WHAT YOU WILL DO:
Reproduce the wording of the text passage between "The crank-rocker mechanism" and "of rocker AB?", with both ends included.

TEXT PASSAGE:
The crank-rocker mechanism as shown below consists of a crank with a radius of 0.5 meters rotating about its fixed center at C, at a constant rate of 2 rad/s clockwise. Rocker AB is fixed at its base at A and connects to point B along the edge of the crank. The pin at point B can slide along a frictionless slot in AB. In the current state, what is the angular velocity of rocker AB?

A standard-orientation first quadrant of the Cartesian plane, with the origin centered at point A. The side view of a crank is represented by a circle that is centered at point C in the first quadrant and tangent to both the x- and y-axes. The circle is rotating clockwise at 2 rad/s. A long bar with a slot cut through it has one end fixed at point A, and the pin at point B on the outer edge of the circle passes through this slot. The distance between points A and B is labeled as d. At the current position of B, the line AB makes an angle of phi with the x-axis and the line BC makes an angle of theta = 60° above the horizontal. — Figure \(\PageIndex{5}\): problem diagram for Example \(\PageIndex{4}\). A circular side view of a rotating crank with a pin in one edge. The pin moves through a slot at one end of a rocker bar, whose other end is fixed in place.

RECORDED INFORMATION:

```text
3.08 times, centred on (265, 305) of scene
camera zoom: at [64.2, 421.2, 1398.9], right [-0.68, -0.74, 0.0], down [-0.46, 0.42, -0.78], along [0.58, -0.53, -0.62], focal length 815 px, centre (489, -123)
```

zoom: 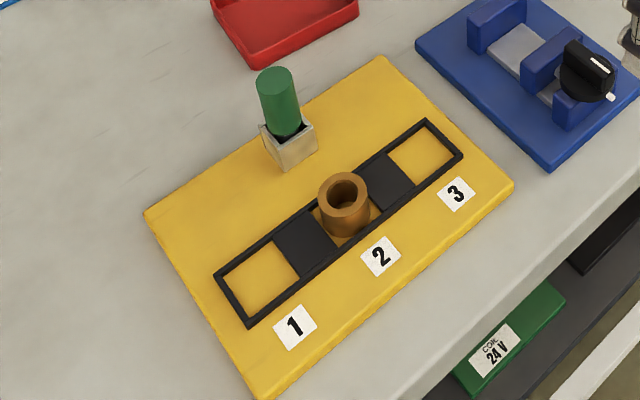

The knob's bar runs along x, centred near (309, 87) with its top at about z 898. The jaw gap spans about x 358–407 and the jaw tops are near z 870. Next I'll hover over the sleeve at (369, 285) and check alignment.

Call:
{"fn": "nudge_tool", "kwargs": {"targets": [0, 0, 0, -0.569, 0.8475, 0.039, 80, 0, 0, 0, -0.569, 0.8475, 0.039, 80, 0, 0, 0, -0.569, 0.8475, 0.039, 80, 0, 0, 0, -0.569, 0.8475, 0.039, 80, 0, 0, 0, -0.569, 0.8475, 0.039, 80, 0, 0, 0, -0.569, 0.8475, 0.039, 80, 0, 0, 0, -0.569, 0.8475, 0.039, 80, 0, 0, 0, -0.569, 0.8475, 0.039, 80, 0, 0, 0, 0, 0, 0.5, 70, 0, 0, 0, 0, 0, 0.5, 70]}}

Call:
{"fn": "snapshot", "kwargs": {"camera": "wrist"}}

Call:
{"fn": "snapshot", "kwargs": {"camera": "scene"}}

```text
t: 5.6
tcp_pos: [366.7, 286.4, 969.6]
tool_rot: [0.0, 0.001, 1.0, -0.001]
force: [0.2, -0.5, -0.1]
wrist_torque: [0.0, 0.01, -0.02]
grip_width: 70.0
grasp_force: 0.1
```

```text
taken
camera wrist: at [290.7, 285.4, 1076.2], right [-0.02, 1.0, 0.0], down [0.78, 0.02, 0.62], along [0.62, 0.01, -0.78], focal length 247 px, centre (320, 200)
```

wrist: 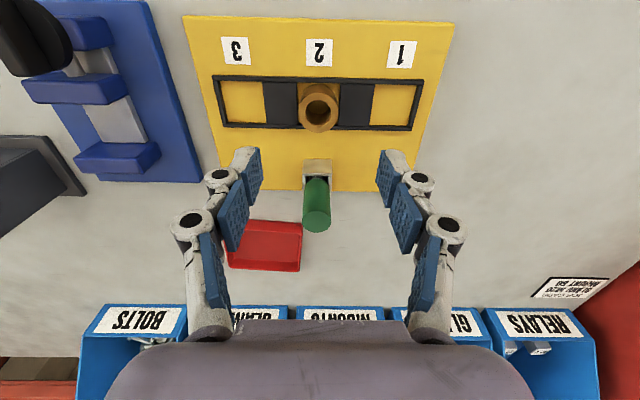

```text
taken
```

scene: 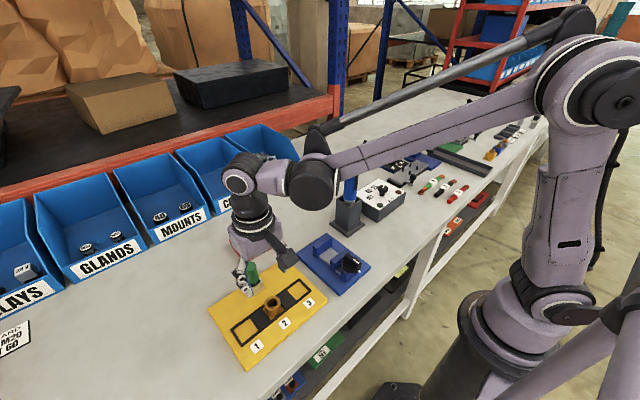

SOLUTION TO THE PROBLEM:
The crank-rocker mechanism as shown below consists of a crank with a radius of 0.5 meters rotating about its fixed center at C, at a constant rate of 2 rad/s clockwise. Rocker AB is fixed at its base at A and connects to point B along the edge of the crank. The pin at point B can slide along a frictionless slot in AB. In the current state, what is the angular velocity of rocker AB?